The macro-expansion of the "combine-results" macro does not run.
If I remove the gensym from the macro-expansion of "combine-results", it
does work.
The only thing I can speculate is that you cannot use code the contains literal usages of gensyms. If so, why not, and how does one work around that? And if that is not the explanation, what is?
Thanks.
GENSYM creates uninterned symbols. When the macro runs normally, this isn't a problem, because the same uninterned symbol is being substituted throughout the expression.
But when you copy and paste the expression into the REPL, this doesn't happen. #: tells the reader to return an uninterned symbol. As a result, each occurrence of #:G2867 is a different symbol, and you get the unbound variable warning.

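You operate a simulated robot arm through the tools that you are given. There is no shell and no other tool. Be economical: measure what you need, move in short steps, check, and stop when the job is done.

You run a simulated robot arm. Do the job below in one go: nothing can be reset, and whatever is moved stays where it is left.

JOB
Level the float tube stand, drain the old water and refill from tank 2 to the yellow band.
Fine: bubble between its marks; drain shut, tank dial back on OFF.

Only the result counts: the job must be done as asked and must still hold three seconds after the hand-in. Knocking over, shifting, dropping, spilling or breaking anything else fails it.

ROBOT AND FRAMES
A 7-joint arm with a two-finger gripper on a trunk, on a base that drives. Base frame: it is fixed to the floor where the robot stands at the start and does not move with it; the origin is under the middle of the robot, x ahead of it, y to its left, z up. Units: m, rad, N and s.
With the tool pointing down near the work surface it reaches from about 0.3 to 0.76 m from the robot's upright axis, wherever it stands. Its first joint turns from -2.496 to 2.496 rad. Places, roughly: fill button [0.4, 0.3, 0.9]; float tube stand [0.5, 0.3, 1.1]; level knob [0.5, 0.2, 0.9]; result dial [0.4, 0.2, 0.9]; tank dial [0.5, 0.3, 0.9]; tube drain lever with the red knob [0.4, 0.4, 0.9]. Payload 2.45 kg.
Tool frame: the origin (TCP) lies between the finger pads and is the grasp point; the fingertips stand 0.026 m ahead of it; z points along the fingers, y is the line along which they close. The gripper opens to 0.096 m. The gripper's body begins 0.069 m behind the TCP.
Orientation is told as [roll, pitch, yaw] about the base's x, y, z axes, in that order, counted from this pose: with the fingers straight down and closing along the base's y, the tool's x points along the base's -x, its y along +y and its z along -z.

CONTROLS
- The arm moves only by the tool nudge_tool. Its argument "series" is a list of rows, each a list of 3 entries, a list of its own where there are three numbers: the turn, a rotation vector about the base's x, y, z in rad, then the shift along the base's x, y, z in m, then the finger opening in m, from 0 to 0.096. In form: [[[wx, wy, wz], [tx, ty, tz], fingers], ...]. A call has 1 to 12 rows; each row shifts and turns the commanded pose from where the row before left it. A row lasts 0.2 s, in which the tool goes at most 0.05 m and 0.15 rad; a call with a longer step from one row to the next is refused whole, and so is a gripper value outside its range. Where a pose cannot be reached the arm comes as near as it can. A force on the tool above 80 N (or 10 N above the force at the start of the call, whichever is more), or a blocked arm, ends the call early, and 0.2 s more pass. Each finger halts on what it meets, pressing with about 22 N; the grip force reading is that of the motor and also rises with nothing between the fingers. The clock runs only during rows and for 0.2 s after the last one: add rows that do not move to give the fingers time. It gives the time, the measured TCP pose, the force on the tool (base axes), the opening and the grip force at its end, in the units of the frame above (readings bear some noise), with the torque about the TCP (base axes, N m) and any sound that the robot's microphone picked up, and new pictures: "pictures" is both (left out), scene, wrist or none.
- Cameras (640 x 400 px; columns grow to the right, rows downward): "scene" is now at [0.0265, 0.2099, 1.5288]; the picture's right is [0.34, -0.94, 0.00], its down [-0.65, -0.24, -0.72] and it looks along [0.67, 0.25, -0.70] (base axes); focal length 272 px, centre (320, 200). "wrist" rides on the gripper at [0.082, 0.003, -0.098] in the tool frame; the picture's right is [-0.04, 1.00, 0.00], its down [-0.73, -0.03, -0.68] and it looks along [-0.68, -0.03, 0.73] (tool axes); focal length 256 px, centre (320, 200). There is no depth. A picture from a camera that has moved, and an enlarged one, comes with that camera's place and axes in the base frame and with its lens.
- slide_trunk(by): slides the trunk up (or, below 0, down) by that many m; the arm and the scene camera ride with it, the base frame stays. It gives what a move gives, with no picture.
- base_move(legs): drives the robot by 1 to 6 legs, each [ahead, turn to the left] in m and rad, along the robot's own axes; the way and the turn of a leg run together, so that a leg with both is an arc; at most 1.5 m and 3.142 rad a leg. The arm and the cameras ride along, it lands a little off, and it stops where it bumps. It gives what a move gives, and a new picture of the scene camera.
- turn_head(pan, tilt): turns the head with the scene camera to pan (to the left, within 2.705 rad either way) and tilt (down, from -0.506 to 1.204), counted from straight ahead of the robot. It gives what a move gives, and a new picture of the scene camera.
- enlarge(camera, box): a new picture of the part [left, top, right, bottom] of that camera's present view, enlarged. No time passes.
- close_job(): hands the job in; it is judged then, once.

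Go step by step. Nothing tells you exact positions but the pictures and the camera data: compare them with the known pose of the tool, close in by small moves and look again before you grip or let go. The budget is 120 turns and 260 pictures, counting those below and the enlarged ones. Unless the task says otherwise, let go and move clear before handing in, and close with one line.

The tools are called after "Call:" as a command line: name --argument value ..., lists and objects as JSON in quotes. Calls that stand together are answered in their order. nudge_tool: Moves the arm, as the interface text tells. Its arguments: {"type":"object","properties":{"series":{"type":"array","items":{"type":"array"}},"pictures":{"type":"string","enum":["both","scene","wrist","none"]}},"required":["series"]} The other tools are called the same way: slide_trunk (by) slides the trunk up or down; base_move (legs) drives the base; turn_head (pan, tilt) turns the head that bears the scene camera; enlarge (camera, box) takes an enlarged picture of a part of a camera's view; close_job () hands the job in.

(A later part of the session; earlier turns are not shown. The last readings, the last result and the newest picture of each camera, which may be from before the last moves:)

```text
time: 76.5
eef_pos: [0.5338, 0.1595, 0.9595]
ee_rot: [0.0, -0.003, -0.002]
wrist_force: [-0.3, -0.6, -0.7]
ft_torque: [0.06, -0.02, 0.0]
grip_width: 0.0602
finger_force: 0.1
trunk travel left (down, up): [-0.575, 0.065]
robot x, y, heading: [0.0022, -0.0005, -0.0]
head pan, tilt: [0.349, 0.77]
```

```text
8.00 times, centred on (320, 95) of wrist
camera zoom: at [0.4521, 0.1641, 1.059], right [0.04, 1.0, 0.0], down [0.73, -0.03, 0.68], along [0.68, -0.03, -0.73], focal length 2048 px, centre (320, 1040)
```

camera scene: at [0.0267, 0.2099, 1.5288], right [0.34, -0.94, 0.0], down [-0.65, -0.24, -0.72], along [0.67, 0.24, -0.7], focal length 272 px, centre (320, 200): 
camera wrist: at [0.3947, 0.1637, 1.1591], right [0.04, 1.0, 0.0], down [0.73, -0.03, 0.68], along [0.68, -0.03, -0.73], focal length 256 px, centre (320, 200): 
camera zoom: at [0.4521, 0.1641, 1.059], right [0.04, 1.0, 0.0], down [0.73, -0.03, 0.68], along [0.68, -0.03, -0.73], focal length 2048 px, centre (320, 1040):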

If you do (setq *print-circle* t) before doing the MACROEXPAND it will use #n= and #n# notation to link the identical symbols together.
The code, after being printed and read back, is no longer the same code. In particular, the two instances of #:G2867 in the printed representation would be read back as two separated symbols (albeit sharing the same name), while they should be the same in the original internal representation.
Try setting *PRINT-CIRCLE* to T to preserve the identity in the printed representation of the macro-expanded code.